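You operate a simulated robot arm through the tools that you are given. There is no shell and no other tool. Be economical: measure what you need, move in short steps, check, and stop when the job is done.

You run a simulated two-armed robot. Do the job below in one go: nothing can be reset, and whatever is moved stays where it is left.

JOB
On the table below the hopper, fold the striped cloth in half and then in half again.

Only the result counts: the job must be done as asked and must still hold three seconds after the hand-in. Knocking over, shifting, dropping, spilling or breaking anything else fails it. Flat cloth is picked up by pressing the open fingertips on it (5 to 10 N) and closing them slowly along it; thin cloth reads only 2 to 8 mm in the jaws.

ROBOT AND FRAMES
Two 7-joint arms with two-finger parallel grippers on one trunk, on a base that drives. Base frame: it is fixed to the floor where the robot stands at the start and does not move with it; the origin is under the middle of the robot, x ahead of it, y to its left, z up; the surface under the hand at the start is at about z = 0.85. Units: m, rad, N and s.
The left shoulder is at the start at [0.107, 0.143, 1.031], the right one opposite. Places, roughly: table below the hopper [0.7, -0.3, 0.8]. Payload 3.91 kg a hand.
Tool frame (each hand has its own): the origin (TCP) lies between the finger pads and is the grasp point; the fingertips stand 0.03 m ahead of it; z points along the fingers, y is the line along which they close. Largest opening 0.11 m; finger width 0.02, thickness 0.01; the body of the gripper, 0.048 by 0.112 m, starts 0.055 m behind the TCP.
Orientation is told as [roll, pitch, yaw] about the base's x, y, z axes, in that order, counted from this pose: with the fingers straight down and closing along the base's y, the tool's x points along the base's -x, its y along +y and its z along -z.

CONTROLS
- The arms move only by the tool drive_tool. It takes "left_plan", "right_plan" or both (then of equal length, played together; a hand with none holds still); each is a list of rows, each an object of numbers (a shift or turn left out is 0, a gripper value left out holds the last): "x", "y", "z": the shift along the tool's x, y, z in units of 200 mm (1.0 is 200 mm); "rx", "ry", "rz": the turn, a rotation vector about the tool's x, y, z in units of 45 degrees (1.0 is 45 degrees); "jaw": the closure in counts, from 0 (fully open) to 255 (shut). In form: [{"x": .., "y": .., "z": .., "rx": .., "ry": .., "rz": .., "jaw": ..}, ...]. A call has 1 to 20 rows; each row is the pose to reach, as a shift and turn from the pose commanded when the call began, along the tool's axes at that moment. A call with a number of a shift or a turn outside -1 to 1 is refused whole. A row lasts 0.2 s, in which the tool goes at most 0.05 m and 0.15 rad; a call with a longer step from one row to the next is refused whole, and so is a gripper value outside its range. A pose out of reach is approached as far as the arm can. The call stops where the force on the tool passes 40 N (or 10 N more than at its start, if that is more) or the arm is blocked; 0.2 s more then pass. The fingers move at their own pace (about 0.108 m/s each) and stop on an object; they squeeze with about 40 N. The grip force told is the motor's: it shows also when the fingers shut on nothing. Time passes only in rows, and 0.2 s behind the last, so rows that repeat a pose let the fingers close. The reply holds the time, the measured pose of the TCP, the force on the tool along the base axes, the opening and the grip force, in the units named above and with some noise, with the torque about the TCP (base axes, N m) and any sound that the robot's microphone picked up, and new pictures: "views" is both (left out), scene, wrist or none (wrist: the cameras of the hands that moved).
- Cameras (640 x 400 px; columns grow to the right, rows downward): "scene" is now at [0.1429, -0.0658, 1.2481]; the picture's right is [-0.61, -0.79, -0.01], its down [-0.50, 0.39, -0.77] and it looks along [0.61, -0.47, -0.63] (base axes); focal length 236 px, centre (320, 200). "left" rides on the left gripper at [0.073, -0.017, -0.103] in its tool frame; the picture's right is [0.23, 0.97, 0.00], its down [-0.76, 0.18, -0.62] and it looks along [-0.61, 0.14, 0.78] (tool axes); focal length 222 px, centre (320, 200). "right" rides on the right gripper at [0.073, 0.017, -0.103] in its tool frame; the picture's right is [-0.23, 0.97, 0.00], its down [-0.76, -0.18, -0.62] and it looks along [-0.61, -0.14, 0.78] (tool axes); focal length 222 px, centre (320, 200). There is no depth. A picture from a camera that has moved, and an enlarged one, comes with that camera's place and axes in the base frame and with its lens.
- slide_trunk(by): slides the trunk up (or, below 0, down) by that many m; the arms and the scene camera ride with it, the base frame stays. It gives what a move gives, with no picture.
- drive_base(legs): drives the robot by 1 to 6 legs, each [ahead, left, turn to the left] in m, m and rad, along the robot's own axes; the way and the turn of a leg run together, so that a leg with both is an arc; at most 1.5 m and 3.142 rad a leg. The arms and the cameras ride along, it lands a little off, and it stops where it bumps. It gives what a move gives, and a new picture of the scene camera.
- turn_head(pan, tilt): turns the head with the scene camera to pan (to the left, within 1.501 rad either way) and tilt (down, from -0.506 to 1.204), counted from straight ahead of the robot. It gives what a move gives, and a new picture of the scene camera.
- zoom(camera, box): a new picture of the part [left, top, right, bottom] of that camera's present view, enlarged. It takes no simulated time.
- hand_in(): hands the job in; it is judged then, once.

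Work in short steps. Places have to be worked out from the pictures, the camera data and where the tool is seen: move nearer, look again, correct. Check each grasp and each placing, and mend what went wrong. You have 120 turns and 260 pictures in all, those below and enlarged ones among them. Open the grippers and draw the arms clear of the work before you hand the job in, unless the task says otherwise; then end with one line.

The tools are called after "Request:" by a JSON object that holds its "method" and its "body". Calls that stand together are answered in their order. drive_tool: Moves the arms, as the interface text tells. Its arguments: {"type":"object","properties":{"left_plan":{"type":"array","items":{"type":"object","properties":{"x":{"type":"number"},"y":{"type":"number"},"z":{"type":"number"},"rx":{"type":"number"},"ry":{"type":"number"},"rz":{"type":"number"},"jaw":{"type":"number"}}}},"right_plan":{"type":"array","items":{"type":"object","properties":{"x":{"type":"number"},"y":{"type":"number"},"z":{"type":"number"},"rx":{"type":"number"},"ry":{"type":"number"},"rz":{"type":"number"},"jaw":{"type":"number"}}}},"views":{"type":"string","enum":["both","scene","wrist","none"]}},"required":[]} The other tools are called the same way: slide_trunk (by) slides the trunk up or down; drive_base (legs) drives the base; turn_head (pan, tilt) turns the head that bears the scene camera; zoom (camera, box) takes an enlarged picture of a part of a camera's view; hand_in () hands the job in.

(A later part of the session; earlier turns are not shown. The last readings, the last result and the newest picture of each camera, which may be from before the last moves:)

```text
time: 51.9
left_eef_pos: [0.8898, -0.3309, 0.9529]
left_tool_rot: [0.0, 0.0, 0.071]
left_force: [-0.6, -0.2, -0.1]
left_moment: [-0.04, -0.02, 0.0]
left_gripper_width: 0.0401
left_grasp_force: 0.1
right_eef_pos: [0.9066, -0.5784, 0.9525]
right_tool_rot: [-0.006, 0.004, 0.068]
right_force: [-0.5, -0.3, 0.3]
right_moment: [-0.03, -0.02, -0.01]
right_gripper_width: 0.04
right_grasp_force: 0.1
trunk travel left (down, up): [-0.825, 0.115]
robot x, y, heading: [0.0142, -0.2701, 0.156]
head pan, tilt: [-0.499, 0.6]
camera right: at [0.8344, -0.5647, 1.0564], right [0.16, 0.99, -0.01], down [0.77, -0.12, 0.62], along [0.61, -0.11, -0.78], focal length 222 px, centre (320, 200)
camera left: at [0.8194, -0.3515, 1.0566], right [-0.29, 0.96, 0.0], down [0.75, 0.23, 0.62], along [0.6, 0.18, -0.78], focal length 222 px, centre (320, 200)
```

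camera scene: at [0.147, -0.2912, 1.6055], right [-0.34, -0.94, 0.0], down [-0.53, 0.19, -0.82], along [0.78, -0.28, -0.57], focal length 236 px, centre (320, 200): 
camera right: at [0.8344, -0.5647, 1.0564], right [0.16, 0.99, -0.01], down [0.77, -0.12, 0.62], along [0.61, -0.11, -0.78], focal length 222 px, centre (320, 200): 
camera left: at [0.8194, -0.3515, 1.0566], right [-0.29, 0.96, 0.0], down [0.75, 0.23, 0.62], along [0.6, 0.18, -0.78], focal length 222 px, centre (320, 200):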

○ ○ ○ ○ ○ ○ ○

The request: Scan the material above for the word "There". Copy each line where it occurs.

Output:
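You operate a simulated robot arm through the tools that you are given. There is no shell and no other tool. Be economical: measure what you need, move in short steps, check, and stop when the job is done.
- Cameras (640 x 400 px; columns grow to the right, rows downward): "scene" is now at [0.1429, -0.0658, 1.2481]; the picture's right is [-0.61, -0.79, -0.01], its down [-0.50, 0.39, -0.77] and it looks along [0.61, -0.47, -0.63] (base axes); focal length 236 px, centre (320, 200). "left" rides on the left gripper at [0.073, -0.017, -0.103] in its tool frame; the picture's right is [0.23, 0.97, 0.00], its down [-0.76, 0.18, -0.62] and it looks along [-0.61, 0.14, 0.78] (tool axes); focal length 222 px, centre (320, 200). "right" rides on the right gripper at [0.073, 0.017, -0.103] in its tool frame; the picture's right is [-0.23, 0.97, 0.00], its down [-0.76, -0.18, -0.62] and it looks along [-0.61, -0.14, 0.78] (tool axes); focal length 222 px, centre (320, 200). There is no depth. A picture from a camera that has moved, and an enlarged one, comes with that camera's place and axes in the base frame and with its lens.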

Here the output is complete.